Let’s now create a validStudent.json file that contains the JSON representation of a valid Student object:

{
  "name": "Daniel"
}

We’ll read the content of this file in an InputStream. First, let’s define the method that parses an InputStream to a Student object and validates it at the same time. For this, we want to use our ObjectMapper:

Student readStudent(InputStream inputStream) throws IOException {
    ObjectMapper mapper = getObjectMapperWithValidation();
    return mapper.readValue(inputStream, Student.class);
}

We can now write a test in which we’ll:

• start by reading the content of the file into an InputStream
• convert the InputStream to a Student object
• check that the content of the Student object is coherent with what’s expected

This test looks like this:

@Test
void givenValidStudent_WhenReadStudent_ThenReturnStudent() throws IOException {
    InputStream inputStream = getClass().getClassLoader().getResourceAsStream(("validStudent.json");
    Student result = readStudent(inputStream);
    assertEquals("Daniel", result.getName());
}

Similarly, we can create an invalid.json file containing the JSON representation of a Student with a name with less than 5 characters:

{
  "name": "Max"
}

Now we need to adapt our test to check that a ConstraintViolationException is indeed thrown.
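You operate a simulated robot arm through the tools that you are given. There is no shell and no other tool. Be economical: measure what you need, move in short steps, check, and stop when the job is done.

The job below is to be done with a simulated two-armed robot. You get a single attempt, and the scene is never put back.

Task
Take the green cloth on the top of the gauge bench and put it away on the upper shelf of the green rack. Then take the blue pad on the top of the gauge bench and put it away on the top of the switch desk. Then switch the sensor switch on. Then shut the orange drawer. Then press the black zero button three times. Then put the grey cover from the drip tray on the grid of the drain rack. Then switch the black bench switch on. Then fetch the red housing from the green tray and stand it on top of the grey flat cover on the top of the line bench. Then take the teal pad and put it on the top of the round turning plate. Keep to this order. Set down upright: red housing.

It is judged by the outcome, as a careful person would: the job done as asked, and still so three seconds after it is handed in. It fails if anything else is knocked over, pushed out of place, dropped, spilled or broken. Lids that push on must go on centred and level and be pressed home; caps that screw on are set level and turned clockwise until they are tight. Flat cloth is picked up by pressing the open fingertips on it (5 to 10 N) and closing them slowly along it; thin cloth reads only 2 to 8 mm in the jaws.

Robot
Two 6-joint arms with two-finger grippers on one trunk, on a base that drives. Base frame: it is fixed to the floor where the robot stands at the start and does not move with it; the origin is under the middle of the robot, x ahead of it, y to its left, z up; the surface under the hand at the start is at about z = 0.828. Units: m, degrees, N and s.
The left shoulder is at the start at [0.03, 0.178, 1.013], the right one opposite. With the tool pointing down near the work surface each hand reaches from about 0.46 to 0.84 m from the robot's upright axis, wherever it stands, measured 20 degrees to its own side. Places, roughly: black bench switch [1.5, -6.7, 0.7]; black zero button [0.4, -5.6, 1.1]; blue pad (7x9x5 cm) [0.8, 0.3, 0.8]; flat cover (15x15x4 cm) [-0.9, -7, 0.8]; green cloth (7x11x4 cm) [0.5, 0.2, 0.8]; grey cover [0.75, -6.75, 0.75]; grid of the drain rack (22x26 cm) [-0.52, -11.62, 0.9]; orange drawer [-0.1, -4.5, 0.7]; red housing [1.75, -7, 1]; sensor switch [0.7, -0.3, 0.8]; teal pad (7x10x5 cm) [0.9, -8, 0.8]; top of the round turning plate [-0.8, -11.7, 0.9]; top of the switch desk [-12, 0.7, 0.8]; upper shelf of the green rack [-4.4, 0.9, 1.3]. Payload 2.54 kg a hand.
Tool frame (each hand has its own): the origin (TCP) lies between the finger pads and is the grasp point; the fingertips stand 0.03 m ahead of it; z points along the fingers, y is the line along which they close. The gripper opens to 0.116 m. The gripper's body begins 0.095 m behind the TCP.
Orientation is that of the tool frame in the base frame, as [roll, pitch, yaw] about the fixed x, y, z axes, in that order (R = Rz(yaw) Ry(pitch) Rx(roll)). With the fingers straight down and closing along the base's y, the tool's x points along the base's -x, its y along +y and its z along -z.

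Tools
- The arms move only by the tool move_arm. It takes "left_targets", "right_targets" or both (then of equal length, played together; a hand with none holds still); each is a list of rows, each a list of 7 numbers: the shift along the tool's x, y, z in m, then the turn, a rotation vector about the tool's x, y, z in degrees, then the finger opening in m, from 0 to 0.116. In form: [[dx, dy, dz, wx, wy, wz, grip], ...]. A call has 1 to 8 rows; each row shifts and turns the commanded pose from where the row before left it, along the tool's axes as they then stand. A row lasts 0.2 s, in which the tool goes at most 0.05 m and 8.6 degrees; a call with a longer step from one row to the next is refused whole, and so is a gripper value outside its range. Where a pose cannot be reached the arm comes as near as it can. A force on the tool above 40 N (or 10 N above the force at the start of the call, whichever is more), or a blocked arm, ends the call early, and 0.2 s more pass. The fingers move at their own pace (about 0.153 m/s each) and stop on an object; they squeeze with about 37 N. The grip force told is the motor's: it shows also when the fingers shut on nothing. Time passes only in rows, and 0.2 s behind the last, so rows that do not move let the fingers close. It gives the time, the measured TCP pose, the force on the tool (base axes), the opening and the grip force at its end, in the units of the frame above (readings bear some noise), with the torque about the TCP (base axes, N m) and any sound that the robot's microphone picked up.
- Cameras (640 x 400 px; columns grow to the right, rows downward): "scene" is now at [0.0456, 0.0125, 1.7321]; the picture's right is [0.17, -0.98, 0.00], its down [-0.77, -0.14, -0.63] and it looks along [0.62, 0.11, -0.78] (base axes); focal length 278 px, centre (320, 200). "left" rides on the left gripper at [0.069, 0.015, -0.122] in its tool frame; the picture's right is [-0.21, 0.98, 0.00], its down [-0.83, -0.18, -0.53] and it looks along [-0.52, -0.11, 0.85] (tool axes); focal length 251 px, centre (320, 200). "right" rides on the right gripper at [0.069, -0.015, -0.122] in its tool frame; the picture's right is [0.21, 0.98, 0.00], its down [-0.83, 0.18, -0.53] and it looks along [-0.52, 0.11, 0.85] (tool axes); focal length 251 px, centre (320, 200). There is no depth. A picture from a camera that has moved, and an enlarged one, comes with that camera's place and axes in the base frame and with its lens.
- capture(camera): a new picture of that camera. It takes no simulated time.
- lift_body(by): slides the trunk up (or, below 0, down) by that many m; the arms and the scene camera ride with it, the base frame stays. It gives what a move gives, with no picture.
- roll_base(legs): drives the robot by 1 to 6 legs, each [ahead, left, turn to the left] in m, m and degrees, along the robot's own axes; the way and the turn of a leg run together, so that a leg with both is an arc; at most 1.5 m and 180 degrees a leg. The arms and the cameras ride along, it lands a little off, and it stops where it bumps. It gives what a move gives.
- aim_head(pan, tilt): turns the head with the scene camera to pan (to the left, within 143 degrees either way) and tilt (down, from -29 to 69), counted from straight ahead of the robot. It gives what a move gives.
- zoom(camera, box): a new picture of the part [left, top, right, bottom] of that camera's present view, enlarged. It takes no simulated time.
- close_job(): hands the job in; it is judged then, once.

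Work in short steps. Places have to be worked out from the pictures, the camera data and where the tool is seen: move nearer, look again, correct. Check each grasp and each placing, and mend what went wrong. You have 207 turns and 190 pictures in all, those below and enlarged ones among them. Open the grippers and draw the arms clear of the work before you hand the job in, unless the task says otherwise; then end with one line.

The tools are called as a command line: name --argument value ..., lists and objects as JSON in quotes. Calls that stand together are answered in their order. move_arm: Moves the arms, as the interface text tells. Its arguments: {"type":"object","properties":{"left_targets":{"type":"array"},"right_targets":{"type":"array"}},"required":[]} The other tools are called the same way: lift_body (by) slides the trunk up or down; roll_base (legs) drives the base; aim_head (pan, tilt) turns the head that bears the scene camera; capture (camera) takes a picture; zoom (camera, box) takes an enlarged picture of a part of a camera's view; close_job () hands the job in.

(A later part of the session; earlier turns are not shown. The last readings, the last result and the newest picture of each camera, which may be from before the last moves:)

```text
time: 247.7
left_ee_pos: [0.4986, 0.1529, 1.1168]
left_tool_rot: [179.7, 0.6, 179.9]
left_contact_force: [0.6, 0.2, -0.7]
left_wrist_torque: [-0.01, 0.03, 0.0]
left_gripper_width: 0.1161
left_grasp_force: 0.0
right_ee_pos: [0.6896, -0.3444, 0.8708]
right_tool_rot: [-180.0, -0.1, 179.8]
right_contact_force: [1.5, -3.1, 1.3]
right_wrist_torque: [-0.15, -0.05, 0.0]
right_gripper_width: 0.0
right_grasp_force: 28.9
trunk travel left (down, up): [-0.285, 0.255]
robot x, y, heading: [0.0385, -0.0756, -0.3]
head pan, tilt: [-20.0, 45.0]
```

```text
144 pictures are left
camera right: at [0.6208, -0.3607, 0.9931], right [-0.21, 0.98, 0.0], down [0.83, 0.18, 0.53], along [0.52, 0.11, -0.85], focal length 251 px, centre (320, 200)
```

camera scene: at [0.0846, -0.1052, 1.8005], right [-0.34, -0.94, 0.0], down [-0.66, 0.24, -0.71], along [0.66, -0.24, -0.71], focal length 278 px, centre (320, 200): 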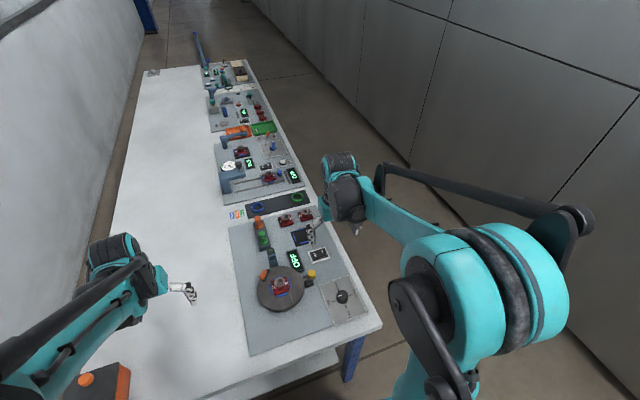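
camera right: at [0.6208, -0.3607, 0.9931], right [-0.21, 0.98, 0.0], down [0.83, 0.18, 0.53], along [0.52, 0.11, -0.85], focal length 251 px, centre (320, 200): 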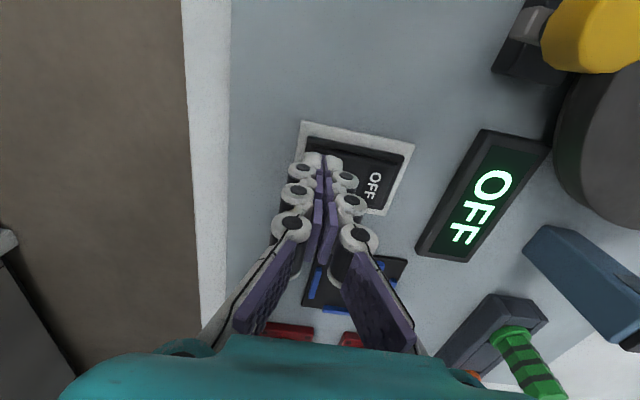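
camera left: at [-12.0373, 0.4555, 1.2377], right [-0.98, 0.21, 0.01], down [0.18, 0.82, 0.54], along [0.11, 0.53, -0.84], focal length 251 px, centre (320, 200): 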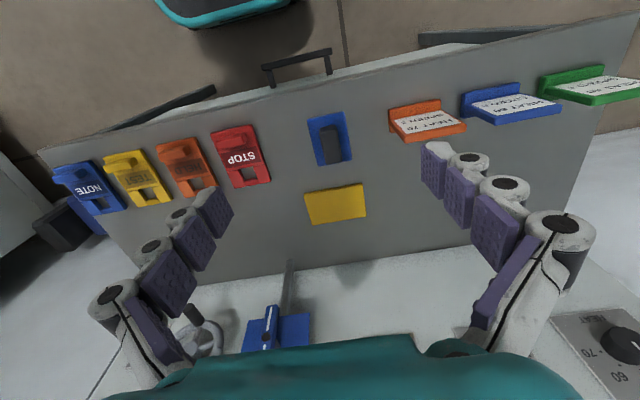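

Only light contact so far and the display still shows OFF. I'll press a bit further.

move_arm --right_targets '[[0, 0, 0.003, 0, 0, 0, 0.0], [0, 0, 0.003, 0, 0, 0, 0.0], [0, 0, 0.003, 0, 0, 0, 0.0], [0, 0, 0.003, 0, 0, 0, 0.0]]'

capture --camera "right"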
Additionally, we can check that the error message is correct:

@Test
void givenStudentWithInvalidName_WhenReadStudent_ThenThrows() {
    InputStream inputStream = getClass().getClassLoader().getResourceAsStream("invalidStudent.json");
    ConstraintViolationException constraintViolationException = assertThrows(ConstraintViolationException.class, () -> readStudent(inputStream));
    assertEquals("name: Student's name must be between 5 and 10 characters", constraintViolationException.getMessage());
}

5. Conclusion

In this article, we’ve seen how to override Jackson’s configuration to validate an object right after deserializing it. Thus, we can guarantee that it’s impossible to work on an invalid object afterwards.